Ceasefire and observers on the ground
The route recommended by the Lebanese UN diplomat goes almost entirely via Berlin, where an international conference should be held on Libya (but without the Libyans) at a date yet to be defined. Those in the know talk of the end of the year, but the most cautious reports indicate the spring of 2020. The format of the meeting will be ‘P5 + 5’, that is the five permanent members of the United Nations Security Council (China, France, United Kingdom, Russia and United States) plus the United Arab Emirates, Egypt, Turkey (the three non-western countries most heavily involved in the conflict) as well as Italy and Germany (the latter currently a non-permanent member of the Security Council). The absence of Tunisia and Algeria, two neighbouring North African countries very much interested in the stability of Libya, is notable, as is that of the three countries of the Sahel belt, south of the Sahara, namely Niger, Chad and Sudan. The proposal of Mr Salamé is as simple as it is direct: those who count are at the table, that is, those who have the power of veto within the Security Council, and those present on the ground in the Libyan conflict. The first step indicated by the UN is a resolution of the Security Council to impose a ceasefire. The premise is clear: before we can start any negotiations, the war must stop. Easier said than done, since the Security Council continues to be divided; after all, if it were not, it would have already stopped General Haftar’s offensive some time ago.

The second stage of the road delineated by the United Nations, as reported in Italy by Agenzia Nova, foresees a mission of international observers in Libya to monitor the ceasefire. Here too the Security Council is involved, in having to form another resolution even more tricky than the first. How and when will “neutral” observers be chosen? Who will guarantee their protection? How long will it last and what limits will the mission’s mandate have? Is there really at this point a country willing to risk the lives of its soldiers within a state under full civil war, where the only Western embassy on the ground is that of Italy (which rightly has its own interest in staying)?

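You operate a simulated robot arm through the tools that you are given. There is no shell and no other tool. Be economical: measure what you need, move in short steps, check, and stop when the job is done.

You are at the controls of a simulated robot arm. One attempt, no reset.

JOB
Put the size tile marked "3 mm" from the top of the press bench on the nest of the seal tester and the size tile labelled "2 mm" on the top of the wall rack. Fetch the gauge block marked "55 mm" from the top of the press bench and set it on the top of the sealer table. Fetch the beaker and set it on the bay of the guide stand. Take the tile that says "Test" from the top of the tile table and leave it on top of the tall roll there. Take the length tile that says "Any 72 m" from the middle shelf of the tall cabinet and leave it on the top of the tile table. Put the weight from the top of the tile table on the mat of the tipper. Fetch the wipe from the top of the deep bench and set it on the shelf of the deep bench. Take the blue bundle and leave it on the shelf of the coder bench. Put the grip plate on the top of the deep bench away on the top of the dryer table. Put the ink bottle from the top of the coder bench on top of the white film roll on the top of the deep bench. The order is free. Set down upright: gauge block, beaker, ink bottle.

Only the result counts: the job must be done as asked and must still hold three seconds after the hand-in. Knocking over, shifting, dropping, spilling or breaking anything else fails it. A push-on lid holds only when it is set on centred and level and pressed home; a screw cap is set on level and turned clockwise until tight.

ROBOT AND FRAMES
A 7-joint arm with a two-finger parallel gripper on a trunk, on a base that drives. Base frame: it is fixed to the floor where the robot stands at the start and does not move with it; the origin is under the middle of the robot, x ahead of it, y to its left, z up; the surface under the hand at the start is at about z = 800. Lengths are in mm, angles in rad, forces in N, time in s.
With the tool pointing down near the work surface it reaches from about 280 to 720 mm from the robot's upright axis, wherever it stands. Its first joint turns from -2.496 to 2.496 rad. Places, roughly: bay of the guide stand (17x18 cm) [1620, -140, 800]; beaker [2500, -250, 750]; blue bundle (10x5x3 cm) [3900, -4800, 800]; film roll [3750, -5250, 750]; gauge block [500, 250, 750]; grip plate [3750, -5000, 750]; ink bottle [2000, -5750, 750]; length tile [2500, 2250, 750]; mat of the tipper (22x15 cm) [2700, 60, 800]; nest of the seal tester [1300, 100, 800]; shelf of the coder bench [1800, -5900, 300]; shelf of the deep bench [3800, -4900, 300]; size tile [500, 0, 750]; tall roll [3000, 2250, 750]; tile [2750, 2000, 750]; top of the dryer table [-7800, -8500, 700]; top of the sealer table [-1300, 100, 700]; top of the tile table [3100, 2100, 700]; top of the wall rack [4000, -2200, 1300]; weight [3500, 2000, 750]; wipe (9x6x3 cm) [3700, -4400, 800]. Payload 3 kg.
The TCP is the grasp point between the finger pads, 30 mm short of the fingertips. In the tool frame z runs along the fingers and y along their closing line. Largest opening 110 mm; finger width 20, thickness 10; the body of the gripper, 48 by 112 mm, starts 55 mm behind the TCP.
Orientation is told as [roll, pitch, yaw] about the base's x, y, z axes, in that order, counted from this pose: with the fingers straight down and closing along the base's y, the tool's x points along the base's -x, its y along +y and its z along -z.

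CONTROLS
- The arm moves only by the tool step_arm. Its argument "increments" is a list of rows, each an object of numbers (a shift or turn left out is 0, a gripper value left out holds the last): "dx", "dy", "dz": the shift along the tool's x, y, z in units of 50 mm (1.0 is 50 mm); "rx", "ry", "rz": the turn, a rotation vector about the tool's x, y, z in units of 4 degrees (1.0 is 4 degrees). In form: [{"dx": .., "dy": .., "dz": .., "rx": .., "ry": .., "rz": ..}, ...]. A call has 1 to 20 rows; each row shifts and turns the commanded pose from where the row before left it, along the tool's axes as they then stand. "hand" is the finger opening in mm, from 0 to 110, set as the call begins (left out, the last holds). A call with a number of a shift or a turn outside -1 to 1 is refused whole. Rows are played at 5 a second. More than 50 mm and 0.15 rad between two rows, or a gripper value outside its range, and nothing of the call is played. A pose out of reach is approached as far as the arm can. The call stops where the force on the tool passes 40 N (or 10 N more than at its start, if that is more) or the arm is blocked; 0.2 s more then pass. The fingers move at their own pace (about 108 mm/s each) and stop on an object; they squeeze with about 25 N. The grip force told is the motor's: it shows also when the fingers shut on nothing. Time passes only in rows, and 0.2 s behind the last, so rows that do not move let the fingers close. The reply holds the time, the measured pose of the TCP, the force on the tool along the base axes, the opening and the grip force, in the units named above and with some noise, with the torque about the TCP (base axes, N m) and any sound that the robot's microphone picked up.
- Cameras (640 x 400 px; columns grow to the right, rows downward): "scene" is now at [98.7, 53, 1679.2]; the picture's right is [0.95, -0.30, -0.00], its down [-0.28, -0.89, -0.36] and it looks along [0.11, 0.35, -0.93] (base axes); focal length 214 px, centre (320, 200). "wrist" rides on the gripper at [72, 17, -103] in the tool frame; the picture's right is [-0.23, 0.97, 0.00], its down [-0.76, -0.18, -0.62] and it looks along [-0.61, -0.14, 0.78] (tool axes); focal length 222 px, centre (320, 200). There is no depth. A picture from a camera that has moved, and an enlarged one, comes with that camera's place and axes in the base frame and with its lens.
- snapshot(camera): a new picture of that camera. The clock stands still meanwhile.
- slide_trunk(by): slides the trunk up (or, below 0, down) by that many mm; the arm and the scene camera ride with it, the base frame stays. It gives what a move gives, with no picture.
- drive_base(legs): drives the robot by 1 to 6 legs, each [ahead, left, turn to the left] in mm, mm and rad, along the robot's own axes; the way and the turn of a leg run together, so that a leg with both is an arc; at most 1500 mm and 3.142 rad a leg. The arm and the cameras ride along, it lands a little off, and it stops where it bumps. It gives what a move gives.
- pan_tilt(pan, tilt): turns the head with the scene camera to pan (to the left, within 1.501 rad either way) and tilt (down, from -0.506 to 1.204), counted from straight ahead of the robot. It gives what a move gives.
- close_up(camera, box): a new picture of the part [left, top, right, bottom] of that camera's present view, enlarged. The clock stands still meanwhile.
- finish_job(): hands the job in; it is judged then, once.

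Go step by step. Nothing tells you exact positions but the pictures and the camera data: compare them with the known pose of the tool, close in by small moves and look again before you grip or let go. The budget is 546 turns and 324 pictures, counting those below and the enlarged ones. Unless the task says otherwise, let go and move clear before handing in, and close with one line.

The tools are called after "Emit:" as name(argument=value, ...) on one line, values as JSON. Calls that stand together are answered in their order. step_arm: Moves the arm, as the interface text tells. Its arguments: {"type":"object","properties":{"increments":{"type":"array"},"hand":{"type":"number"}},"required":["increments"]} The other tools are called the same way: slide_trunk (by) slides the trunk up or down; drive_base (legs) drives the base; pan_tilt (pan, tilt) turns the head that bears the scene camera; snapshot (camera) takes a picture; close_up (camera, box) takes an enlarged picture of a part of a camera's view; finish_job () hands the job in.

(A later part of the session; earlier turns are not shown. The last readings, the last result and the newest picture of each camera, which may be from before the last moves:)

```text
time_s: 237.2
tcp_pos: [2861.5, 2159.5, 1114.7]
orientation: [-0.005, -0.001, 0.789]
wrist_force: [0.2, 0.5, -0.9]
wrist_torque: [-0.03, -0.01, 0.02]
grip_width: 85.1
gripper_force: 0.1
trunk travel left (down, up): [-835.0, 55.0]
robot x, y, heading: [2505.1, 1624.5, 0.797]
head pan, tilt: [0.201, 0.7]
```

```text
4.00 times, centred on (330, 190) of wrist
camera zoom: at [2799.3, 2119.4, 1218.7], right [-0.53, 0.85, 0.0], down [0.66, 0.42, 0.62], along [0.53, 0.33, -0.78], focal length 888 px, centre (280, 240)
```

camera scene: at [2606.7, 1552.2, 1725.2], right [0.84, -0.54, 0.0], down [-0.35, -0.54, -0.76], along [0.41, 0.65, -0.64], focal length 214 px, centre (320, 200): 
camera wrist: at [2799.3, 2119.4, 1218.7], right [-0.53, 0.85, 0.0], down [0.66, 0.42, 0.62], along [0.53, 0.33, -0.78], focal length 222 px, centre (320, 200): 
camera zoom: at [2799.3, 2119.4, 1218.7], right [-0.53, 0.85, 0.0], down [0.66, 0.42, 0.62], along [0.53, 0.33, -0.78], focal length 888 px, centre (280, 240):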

The third step proposed by Salamé consists of bringing closer together the positions of the parties involved in the conflict, namely the Government of National Accord on one hand and the Libyan National Army on the other, obviously without forgetting the southern Arab, Berber and Tebu tribes. However, to do that you have to get to the heart of the conflict: distribution of oil revenues, control of the Central Bank and, above all, control of the Libyan Investment Authority, the sovereign wealth fund with an estimated value of about $70bn still “frozen” by the United Nations.

Federalism or partition?
For some time, international diplomats have worked under the radar on a new “federal” Libya, where the three historical regions (Tripolitania, Fezzan and Cyrenaica) can enjoy greater autonomy than the current structure centred on Tripoli. Notably, the Istituto per gli Studi di Politica Internazionale (ISPI), an Italian think tank, has published an interesting article in which it proposes an alternative solution of a “Kurdish type” be applied to Libya. In a nutshell, Cyrenaica would receive about 30 per cent of the proceeds of oil resources, in exchange for peace. This proposal has the advantage of going to straight to the crux of the matter: the unclear distribution of oil revenues – extracted by the National Oil Corporation, but distributed by the Libyan Central Bank of Tripoli – is one of the main causes that have led de facto to the tragic situation of civil war. However, several obstacles are still to be overcome, some of them of a practical nature. How many Libyans are there, and where are they? It is important to know this accurately if the proceeds of oil and gas are to be distributed based on population (or rather, to the autonomous governments theoretically elected by voters or by the tribes at local level). The last population census dates back to 2006: new impartial statistical surveys should be carried out, the results of which to be universally recognised.

This is where the fourth and final “step” outlined by the United Nations envoy comes into play – the creation of trust, a feeling that at present, according to Salamé, is absent in Libya. The Special Representative of the UN Secretary-General stated that the building of trust starts with simple gestures, such as the exchange of the bodies of combatants killed in battle from both sides. The displaced population (over 120,000 in Tripoli alone) should be able to return to their homes, civil infrastructures should be reopened, as well as schools and universities. All these seemingly normal things currently seem almost utopian in some parts of the country. The problem is that Libya is already divided: Cyrenaica is the preserve of Egypt, the United Arab Emirates, France and Russia; Tripolitania is supported by Qatar, Turkey and Italy; Fezzan, with its oil fields, remains a territory vulnerable to raids by armed groups and traffickers. Until these powers agree on the future of what remains of Gaddafi’s ‘Jamahiriya’, every UN plan is doomed to failure.